Data:

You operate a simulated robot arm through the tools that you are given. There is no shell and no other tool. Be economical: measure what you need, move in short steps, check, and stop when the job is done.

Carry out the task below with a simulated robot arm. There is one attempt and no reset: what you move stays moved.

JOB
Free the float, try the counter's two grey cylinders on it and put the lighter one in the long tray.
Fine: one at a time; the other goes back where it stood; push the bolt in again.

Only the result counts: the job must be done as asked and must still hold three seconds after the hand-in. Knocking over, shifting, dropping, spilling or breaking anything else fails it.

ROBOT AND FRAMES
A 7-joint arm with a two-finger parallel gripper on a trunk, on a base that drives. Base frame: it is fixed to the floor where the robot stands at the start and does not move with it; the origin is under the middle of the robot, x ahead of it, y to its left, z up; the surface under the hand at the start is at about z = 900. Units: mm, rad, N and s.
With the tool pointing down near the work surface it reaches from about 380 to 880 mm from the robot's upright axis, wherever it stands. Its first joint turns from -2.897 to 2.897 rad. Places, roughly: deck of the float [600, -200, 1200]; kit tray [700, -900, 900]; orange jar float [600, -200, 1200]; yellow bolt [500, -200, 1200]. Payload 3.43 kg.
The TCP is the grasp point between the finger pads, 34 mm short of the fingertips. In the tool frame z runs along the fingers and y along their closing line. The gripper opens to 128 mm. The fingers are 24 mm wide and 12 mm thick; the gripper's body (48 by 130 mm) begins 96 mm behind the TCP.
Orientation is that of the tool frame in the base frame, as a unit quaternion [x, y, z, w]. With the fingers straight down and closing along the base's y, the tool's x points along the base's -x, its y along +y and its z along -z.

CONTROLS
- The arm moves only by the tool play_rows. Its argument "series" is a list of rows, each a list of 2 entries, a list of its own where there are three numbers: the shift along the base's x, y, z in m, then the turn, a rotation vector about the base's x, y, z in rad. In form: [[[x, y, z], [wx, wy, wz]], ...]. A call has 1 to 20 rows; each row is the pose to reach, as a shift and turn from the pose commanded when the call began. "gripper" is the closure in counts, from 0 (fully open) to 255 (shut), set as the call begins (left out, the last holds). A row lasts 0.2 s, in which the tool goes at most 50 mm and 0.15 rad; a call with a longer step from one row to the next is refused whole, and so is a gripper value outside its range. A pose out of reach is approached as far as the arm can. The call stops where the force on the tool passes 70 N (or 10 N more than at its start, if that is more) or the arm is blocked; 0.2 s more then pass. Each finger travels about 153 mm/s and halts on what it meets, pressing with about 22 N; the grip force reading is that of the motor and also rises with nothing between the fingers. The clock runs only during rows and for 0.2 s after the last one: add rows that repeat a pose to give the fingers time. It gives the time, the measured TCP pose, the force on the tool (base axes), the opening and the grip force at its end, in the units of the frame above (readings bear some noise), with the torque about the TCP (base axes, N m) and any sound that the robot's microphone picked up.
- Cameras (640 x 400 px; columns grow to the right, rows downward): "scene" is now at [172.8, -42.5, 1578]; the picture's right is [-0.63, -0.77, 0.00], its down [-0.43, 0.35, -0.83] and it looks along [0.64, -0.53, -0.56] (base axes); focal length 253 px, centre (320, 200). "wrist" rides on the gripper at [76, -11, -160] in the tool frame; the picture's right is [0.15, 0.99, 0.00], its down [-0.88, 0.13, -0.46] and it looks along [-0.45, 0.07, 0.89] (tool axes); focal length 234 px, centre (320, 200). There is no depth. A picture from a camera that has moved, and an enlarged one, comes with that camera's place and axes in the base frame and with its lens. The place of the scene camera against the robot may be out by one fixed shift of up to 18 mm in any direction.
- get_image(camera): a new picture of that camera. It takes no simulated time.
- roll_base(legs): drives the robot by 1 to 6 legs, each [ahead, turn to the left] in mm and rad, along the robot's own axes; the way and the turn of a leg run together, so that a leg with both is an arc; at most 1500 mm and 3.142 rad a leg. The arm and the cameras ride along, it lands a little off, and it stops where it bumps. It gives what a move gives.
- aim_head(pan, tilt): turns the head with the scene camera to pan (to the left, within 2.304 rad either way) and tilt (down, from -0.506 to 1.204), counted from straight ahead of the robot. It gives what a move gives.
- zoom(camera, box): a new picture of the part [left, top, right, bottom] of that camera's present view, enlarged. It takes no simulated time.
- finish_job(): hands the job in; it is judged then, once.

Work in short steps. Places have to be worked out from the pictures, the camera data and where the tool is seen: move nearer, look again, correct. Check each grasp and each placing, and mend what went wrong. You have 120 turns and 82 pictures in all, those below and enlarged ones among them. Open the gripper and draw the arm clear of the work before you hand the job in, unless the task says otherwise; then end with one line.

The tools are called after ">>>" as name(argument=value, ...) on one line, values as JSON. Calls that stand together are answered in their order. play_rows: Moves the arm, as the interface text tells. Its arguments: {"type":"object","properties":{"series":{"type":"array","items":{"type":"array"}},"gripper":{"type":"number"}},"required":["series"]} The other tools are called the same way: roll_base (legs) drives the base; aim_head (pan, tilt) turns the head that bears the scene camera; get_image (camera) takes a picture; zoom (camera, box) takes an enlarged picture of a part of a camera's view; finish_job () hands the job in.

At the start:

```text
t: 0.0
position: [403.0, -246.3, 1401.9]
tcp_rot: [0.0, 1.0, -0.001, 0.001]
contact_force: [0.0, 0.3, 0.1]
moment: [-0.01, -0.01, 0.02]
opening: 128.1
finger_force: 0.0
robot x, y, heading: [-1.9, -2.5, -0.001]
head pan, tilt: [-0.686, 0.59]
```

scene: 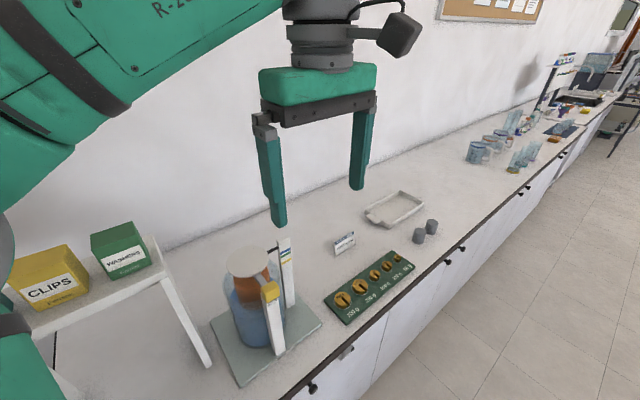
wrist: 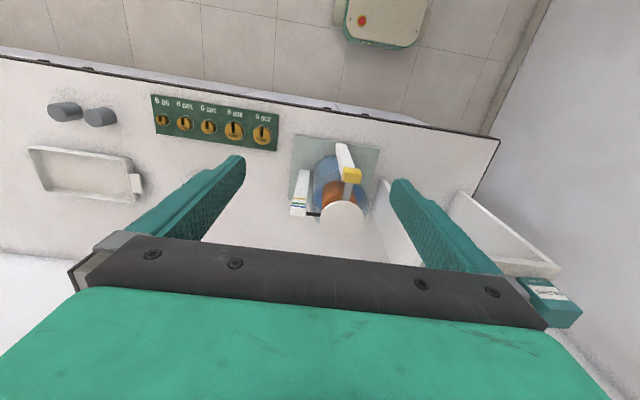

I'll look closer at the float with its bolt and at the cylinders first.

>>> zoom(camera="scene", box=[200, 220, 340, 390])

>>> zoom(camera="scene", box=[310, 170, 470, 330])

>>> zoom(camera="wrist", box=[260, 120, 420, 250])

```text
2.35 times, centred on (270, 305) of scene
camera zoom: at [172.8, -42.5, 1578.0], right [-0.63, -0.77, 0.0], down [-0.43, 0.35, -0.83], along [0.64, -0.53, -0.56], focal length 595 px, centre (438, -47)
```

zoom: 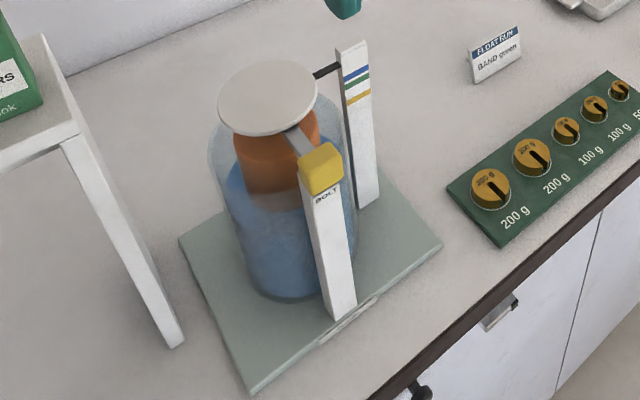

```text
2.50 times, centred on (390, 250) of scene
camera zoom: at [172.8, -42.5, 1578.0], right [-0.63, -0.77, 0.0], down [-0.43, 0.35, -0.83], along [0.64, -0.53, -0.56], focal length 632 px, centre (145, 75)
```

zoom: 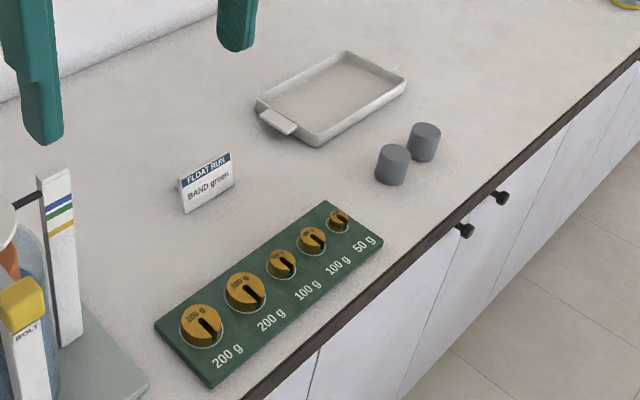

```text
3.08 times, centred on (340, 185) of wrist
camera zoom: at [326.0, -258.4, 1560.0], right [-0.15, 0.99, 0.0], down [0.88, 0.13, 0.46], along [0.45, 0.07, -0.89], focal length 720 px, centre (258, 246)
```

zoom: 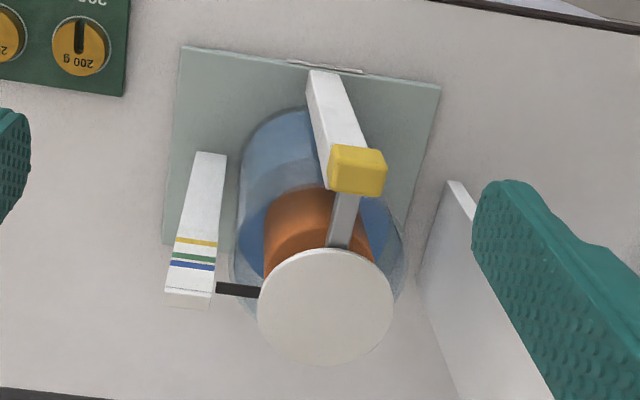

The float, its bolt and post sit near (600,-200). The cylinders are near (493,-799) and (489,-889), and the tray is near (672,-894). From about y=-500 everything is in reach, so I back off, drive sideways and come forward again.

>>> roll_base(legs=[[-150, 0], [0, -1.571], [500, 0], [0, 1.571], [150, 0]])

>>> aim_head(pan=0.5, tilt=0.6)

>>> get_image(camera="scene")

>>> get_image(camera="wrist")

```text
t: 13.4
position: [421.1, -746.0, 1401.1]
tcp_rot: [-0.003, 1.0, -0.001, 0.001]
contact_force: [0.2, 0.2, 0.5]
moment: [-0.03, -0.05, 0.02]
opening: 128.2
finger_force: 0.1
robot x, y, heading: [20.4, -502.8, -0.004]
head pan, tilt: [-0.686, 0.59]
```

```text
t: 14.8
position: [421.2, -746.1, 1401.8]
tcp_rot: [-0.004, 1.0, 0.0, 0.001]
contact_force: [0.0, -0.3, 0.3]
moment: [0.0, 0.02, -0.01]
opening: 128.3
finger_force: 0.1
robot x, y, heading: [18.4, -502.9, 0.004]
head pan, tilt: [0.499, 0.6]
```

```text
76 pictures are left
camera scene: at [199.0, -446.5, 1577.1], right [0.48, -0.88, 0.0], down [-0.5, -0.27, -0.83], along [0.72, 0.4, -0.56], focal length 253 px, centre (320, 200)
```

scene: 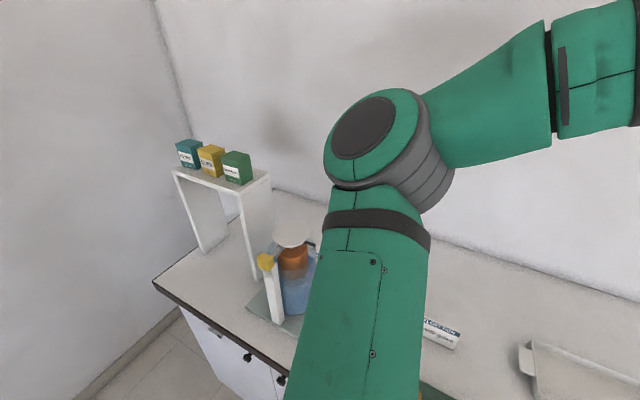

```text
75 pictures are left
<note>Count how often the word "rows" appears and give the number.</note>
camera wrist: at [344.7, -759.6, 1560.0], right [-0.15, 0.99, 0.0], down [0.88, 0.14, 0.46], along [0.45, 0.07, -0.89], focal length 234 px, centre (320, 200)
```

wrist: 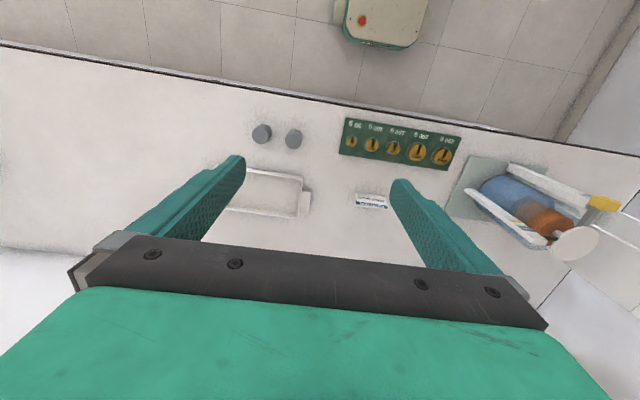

Exercise directions: Copy out exactly the lines running from the one with "- roll_base(legs): drives" to the one with "Work in short", including both ends, and nothing more.

Result of the exercise:
- roll_base(legs): drives the robot by 1 to 6 legs, each [ahead, turn to the left] in mm and rad, along the robot's own axes; the way and the turn of a leg run together, so that a leg with both is an arc; at most 1500 mm and 3.142 rad a leg. The arm and the cameras ride along, it lands a little off, and it stops where it bumps. It gives what a move gives.
- aim_head(pan, tilt): turns the head with the scene camera to pan (to the left, within 2.304 rad either way) and tilt (down, from -0.506 to 1.204), counted from straight ahead of the robot. It gives what a move gives.
- zoom(camera, box): a new picture of the part [left, top, right, bottom] of that camera's present view, enlarged. It takes no simulated time.
- finish_job(): hands the job in; it is judged then, once.

Work in short steps. Places have to be worked out from the pictures, the camera data and where the tool is seen: move nearer, look again, correct. Check each grasp and each placing, and mend what went wrong. You have 120 turns and 82 pictures in all, those below and enlarged ones among them. Open the gripper and draw the arm clear of the work before you hand the job in, unless the task says otherwise; then end with one line.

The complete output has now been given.